Who’s your production team: I prefer to serve as a production coordinator, working with third-party video storytellers. In addition to technical excellence, they help shape the messages.

Sometimes budgets just don’t allow that, so internal resources must be developed. If that is the case, a Flip camera works well under certain circumstances. Consider these production tips courtesy of John Earnhardt, director of social media at Cisco Systems Inc:

1. Stabilize the Flip camera with a tripod or support.

2. Place your camera as close as possible to the speaker. The interview subject should speak slowly and clearly.

3. Select a quiet recording location.

4. The speaker should maintain eye contact with the camera.

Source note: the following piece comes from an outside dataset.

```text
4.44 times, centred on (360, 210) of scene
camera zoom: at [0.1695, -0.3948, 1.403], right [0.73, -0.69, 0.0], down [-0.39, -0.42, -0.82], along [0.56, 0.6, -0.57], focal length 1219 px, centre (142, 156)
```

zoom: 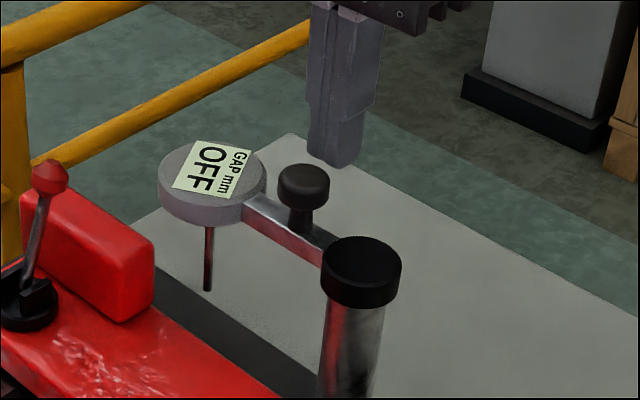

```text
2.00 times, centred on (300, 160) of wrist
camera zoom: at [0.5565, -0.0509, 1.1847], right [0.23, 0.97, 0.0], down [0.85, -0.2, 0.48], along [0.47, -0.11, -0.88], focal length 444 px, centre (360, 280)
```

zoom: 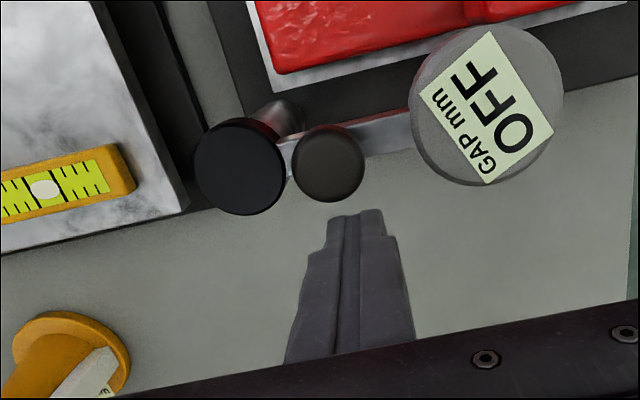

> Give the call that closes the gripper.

5. Position the speaker so there is more light on the face and less on the background.

6. Backgrounds are important. Don’t position the speakers in front of a window or other distracting backgrounds.

Platforms aplenty: Not having a robust website should not be an excuse for avoiding video. Try YouTube. There are other Video-sharing sites – such as Blip, Screencast, Viddler, to name a few – but they may not be usable for commercial purposes. Do your research.

We’ve worked with a variety of clients under different circumstances. No matter what the budget is, or the resources, get into the production habit and interact with your audience.

Examples:

  • Oregon Psychological Association: We used a vendor, the Wave One Group, to capture the story of an Oregon National Guard Iraq war veteran struggle with post-traumatic stress disorder. We showed the story to Oregon legislators and posted on YouTube and on CFM’s Website (2009).
  • Clackamas County sewer issues: CFM helped coordinate production working with county staff. A suite of stories was posted on a video-friendly, stand-alone Website (2008).
  • Portland Water Bureau: We wished to see if we could do it in-house at CFM for a client with a limited budget. Here’s a very low-cost production telling the story of a bridge on the move (2010), posted last week on YouTube.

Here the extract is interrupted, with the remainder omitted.